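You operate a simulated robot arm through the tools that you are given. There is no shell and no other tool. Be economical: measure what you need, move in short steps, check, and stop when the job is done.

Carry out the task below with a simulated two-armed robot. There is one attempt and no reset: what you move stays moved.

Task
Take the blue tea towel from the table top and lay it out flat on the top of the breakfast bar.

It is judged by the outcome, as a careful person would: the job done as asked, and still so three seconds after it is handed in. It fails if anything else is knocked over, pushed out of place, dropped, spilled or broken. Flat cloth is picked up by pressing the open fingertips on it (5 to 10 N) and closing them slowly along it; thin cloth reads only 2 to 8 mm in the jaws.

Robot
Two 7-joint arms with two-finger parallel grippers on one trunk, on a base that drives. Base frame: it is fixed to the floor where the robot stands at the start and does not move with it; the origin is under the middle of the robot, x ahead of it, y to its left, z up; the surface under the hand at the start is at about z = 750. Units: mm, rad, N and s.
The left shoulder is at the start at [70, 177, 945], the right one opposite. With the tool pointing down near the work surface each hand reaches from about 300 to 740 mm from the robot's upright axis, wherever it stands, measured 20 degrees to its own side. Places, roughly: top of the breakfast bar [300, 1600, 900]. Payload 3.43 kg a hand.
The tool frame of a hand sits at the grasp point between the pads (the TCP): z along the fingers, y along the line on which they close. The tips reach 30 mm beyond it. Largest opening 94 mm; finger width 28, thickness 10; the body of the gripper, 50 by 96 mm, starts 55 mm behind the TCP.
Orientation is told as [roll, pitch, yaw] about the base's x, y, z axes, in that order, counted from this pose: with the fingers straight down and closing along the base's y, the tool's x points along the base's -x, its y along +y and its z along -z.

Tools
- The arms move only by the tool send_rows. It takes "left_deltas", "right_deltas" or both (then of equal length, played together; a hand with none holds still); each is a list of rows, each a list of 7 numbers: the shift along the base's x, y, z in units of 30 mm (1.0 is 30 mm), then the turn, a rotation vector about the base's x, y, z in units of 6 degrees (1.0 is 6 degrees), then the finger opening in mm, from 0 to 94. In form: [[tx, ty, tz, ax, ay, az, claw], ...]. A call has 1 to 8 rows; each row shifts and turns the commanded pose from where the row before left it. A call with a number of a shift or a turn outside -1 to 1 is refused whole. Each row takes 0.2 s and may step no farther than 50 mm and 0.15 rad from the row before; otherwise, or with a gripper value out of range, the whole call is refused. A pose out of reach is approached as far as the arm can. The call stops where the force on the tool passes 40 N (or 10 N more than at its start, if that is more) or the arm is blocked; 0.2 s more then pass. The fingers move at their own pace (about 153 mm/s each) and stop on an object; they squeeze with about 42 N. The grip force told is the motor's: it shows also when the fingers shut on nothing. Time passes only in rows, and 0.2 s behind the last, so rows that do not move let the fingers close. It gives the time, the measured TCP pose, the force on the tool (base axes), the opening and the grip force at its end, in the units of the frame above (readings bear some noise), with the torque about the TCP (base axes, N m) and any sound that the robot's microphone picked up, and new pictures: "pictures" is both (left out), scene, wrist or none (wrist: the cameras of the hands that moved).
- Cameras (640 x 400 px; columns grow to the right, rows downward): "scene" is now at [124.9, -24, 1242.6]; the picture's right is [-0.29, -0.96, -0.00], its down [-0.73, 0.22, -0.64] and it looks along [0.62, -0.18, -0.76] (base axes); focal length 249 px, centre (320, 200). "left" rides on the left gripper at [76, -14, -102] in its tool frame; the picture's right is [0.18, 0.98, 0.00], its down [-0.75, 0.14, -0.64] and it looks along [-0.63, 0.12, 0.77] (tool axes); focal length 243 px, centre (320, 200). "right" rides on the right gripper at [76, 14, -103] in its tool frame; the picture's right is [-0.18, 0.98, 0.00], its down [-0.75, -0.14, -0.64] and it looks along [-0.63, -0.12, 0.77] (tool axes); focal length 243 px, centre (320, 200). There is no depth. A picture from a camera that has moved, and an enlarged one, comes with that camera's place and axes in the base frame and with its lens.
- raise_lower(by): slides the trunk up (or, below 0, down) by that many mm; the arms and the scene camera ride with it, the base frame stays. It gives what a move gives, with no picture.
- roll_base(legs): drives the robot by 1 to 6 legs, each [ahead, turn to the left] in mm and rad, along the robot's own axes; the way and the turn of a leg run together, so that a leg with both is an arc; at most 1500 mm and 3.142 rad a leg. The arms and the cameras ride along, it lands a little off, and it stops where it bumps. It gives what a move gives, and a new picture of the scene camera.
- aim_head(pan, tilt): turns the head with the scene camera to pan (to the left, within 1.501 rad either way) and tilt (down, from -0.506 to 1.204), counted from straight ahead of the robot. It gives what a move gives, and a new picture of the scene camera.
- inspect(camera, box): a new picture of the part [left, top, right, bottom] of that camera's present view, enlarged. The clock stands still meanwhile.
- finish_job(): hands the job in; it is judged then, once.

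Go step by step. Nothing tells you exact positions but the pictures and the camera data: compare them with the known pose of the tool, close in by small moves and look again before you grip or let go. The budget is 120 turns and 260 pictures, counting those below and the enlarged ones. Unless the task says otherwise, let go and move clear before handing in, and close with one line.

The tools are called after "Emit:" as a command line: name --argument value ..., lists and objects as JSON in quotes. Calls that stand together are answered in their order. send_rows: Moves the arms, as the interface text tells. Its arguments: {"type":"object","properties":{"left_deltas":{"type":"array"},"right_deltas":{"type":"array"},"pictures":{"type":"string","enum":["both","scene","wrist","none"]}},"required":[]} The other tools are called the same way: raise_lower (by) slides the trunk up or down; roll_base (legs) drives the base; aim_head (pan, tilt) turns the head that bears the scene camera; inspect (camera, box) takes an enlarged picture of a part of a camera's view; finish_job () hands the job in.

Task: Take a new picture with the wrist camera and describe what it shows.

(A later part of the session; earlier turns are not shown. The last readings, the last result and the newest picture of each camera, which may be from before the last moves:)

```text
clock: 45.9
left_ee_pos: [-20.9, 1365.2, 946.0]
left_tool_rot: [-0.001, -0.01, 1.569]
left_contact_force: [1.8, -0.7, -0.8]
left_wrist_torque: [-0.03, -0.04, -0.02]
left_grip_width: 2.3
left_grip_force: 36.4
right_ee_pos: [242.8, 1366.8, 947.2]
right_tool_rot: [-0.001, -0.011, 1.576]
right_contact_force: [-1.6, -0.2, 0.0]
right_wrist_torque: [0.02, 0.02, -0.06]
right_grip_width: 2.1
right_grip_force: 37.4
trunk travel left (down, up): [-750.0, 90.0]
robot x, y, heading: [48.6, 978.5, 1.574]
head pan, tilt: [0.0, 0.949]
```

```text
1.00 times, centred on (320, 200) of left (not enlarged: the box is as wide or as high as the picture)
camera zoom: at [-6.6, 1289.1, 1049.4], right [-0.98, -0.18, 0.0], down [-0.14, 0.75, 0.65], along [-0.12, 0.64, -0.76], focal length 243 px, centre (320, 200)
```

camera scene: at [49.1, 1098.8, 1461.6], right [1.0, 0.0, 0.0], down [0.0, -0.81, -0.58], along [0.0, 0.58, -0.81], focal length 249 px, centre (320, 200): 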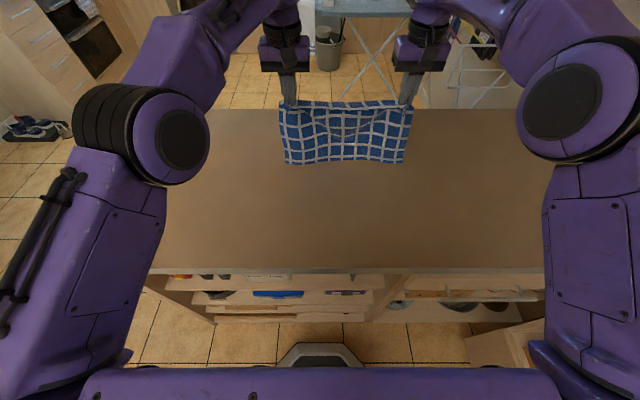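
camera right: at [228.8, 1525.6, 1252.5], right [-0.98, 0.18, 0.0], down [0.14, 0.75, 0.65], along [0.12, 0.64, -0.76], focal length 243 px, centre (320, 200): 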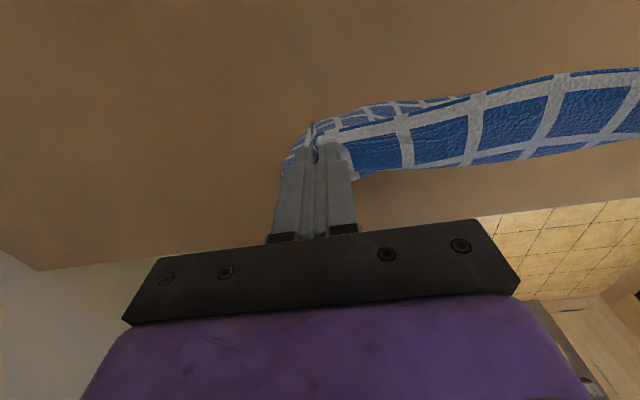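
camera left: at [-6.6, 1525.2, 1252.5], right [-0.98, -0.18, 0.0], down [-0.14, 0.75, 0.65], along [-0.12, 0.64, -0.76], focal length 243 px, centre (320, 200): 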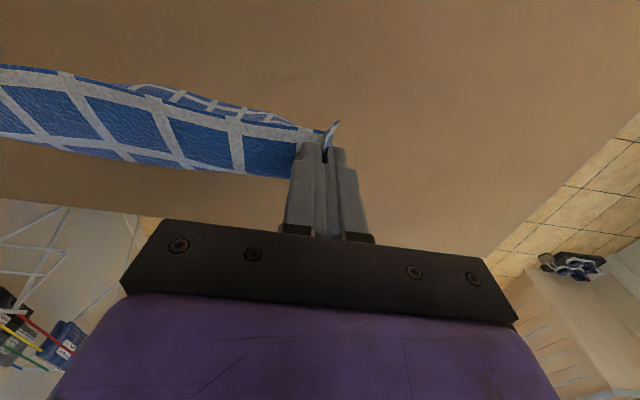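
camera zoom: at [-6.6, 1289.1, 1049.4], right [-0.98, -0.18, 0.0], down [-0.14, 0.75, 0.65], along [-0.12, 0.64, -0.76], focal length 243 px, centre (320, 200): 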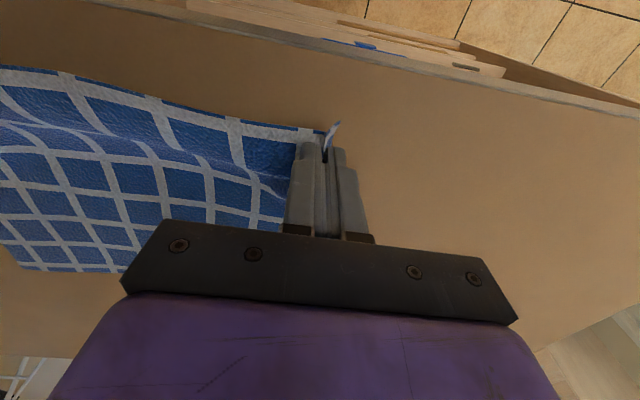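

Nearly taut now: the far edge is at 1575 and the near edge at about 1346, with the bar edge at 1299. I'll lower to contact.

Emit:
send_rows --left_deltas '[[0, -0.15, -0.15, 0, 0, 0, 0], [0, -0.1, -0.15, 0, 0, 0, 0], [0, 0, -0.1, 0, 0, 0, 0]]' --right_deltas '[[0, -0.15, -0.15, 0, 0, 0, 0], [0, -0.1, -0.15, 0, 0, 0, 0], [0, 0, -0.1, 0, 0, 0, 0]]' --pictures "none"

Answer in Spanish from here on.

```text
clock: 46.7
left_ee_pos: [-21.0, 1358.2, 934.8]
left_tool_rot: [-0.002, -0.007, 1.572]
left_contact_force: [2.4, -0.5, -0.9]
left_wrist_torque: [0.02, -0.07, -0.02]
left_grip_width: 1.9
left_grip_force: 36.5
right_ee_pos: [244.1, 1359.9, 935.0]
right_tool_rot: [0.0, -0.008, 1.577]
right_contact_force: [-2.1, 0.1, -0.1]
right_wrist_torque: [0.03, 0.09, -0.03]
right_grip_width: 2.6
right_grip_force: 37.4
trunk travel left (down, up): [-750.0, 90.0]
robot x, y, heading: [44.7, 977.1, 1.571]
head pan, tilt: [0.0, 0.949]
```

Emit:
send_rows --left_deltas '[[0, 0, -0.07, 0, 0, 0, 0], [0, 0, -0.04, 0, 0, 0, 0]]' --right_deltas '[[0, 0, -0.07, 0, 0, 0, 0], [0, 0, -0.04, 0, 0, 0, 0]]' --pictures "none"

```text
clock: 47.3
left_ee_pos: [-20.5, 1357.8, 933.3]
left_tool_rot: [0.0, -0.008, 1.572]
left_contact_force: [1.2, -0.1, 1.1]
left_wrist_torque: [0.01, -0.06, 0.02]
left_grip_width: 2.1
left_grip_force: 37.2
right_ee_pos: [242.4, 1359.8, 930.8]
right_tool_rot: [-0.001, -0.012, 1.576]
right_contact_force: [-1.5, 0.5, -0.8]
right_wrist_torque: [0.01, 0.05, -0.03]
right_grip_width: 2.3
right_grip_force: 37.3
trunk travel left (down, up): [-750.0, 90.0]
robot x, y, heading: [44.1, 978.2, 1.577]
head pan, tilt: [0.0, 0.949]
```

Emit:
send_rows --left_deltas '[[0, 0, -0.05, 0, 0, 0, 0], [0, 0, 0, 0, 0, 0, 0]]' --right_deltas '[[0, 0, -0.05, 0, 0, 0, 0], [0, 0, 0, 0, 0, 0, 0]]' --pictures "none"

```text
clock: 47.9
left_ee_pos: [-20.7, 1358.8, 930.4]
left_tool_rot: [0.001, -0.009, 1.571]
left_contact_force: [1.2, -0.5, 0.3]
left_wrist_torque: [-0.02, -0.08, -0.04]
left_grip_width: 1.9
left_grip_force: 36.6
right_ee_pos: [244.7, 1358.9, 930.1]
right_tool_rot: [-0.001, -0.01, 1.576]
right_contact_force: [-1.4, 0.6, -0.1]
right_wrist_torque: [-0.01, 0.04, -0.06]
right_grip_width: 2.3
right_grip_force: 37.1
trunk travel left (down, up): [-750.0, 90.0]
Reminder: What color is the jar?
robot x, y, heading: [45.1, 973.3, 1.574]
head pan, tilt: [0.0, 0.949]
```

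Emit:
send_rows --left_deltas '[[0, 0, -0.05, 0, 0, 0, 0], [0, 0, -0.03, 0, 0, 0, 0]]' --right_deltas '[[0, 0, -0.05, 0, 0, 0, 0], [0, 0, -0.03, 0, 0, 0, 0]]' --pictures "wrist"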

◇ ◇ ◇ ◇ ◇

PROBLEM DESCRIPTION
Locate all lines that include the word "breakfast" and copy them out.

OUTPUT OF THE TASK
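Take the blue tea towel from the table top and lay it out flat on the top of the breakfast bar.
The left shoulder is at the start at [70, 177, 945], the right one opposite. With the tool pointing down near the work surface each hand reaches from about 300 to 740 mm from the robot's upright axis, wherever it stands, measured 20 degrees to its own side. Places, roughly: top of the breakfast bar [300, 1600, 900]. Payload 3.43 kg a hand.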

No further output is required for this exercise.